Residents of cities in developing countries risk plunging further into poverty by 2030 if urban leaders do not take advantage of global pools of capital to finance urban resilience, according to a report by the World Bank and the Global Facility for Disaster Reduction and Recovery (GFDRR).

The report has been released ahead of the United Nations (UN)’s Habitat III conference in Quito Ecuador, which will take place from 17 until 20 October. It estimates 77 million people will face extreme poverty if the infrastructure needed to withstand the impact of climate change does not receive adequate financing. This sits in contrast to the more than US$100 trillion of institutional capital in pension and sovereign wealth funds that has yet to be used to close the gap.

“We’re approaching a tipping point for the safety of cities all over the world,” said Ede Ijjasz-Vasquez, Senior Director for the World Bank’s social, urban, rural and resilience global practice. “We need to invest today in resilience measures that will help secure a safe and prosperous future for our cities and the people who live in them.”

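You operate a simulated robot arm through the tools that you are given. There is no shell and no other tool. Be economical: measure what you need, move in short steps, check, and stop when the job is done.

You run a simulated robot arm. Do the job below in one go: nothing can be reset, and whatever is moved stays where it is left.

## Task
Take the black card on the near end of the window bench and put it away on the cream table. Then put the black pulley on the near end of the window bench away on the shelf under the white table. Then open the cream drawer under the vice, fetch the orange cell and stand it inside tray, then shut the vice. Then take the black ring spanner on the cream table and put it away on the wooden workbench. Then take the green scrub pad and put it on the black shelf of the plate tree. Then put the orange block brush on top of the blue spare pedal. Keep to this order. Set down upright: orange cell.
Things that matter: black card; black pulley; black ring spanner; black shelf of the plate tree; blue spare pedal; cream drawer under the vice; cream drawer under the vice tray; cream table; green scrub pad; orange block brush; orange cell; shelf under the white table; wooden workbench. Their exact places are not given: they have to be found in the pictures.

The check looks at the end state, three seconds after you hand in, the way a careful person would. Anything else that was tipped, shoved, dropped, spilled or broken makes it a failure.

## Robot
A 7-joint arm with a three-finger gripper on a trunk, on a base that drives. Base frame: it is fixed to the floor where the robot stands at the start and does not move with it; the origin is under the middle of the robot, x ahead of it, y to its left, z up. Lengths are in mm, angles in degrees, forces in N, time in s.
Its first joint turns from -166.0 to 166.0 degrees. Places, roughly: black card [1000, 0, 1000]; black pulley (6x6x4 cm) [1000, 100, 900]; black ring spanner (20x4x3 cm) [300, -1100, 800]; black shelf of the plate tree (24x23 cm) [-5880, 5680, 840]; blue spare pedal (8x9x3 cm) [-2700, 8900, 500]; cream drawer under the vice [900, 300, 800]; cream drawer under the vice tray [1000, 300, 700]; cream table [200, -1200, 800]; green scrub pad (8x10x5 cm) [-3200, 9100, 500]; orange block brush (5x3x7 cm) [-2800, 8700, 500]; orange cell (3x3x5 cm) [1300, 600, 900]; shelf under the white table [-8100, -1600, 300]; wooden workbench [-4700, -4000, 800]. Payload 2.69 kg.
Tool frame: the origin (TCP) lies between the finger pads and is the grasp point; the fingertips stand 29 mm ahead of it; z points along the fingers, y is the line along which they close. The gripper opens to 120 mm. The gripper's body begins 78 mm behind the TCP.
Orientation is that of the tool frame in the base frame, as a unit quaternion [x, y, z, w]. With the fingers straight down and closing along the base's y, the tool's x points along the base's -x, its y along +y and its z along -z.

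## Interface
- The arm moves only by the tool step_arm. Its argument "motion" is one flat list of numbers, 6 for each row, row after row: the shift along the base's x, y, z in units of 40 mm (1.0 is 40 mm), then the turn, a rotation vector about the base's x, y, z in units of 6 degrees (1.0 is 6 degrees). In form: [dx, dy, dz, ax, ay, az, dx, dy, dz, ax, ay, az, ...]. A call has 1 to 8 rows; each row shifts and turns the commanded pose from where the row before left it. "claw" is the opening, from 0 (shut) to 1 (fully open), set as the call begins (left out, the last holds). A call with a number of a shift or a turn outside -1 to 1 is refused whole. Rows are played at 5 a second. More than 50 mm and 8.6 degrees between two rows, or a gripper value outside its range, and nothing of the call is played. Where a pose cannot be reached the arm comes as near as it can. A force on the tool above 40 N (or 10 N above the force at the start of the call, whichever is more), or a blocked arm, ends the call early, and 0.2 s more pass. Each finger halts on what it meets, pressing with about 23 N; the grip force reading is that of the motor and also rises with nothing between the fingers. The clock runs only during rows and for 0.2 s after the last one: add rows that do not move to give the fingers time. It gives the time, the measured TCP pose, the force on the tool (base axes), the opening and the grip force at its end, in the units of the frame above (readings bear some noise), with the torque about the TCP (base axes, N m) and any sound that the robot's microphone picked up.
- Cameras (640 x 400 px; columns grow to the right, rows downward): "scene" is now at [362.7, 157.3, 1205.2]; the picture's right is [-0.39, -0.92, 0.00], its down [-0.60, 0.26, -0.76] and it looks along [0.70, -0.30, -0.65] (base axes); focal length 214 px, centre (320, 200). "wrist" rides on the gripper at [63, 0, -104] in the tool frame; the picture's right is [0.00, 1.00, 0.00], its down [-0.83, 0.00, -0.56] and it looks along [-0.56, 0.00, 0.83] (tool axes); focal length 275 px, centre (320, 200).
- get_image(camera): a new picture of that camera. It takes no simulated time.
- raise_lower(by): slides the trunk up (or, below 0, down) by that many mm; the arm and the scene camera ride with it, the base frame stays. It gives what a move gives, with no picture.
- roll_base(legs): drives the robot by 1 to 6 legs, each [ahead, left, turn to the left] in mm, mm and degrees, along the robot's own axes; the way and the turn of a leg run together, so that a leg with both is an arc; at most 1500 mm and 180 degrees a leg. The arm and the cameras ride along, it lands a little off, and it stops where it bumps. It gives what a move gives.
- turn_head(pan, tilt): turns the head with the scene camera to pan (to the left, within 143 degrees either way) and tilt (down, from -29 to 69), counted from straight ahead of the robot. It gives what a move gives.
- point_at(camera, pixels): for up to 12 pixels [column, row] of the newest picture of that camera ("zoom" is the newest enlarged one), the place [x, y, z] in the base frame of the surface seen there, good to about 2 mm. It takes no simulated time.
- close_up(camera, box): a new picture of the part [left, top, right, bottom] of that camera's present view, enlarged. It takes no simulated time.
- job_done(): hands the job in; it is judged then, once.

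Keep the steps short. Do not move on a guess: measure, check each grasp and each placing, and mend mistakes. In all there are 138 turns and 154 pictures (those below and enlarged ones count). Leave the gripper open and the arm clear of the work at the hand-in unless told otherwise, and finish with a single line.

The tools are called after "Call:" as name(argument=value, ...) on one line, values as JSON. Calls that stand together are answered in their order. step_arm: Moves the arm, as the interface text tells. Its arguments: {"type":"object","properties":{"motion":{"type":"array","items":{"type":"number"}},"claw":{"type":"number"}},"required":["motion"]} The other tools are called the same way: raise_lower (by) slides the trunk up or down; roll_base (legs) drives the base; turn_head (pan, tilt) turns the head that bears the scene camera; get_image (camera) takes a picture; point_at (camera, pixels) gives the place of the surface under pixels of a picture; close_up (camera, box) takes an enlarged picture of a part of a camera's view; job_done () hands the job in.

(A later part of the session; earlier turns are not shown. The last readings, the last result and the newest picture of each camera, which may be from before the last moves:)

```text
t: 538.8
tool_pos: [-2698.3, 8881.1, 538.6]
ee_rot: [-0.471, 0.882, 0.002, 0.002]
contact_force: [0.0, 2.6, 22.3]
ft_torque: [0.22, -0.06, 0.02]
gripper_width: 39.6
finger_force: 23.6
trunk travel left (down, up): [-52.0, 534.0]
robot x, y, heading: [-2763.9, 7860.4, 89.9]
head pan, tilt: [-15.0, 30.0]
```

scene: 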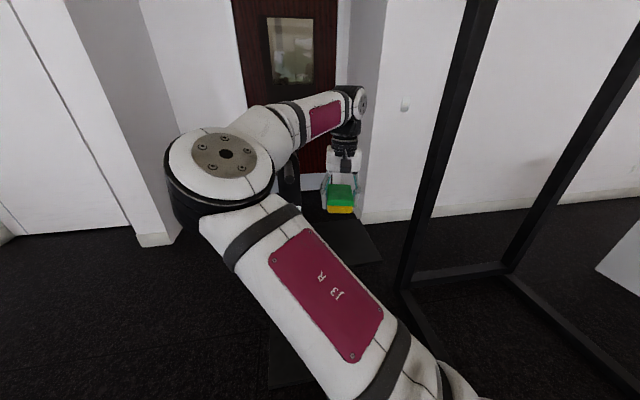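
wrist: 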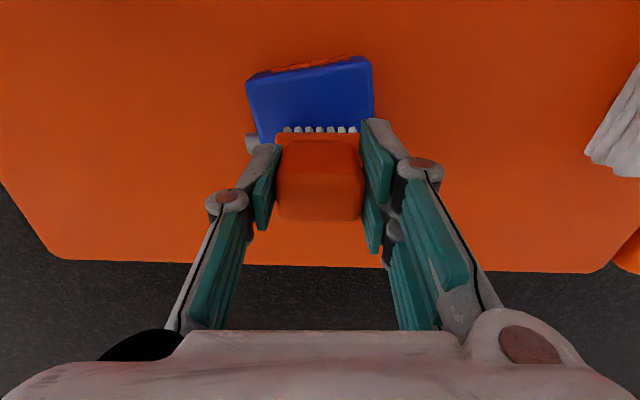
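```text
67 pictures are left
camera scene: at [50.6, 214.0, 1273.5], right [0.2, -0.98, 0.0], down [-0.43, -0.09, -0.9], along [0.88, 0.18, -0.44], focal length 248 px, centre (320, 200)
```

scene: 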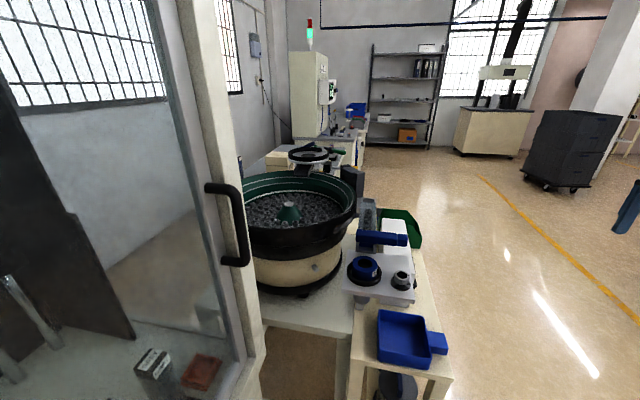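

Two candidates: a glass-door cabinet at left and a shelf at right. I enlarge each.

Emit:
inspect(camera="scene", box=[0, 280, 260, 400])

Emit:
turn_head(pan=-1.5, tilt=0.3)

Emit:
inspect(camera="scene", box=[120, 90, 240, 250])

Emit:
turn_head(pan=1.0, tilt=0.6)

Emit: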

Top of the UN’s 15-year agenda, which encompasses 17 Sustainable Development Goals (SDGs), is its aim to “eliminate extreme poverty” by 2030. The World Bank and GFDRR however argue that government funding on its own won’t be enough to achieve this.

According to Valerie Santos, Senior Urban specialist at the World Bank and co-author of the report: “It will take a significant amount of funding to prevent cities from flipping over the edge.”

Cities that continue to be affected by natural disasters meanwhile could pay up to US$314 billion each year before 2030, based on the current annual impact of around US$250 billion per year. The reports estimates a total of US$4.5 trillion a year is needed to invest in infrastructure for cities to boost resilience, in addition to which a premium of 9 to 27 percent will likely ensure that infrastructure succeeds in lowering carbon emissions.

Commenting on the World Bank’s response to tackle the problem of resilience in fragile cities, Sameh Wahba, Global Director of Urban Development at the World Bank, told Cities Today: “Some of the instruments we are working with include guarantees, partial guarantees and credit enhancement instruments. There’s also a new facility the IFC has just introduced that makes a first loss portion on infrastructure projects to reduce the risk for private investors and insurers entering into those investments.”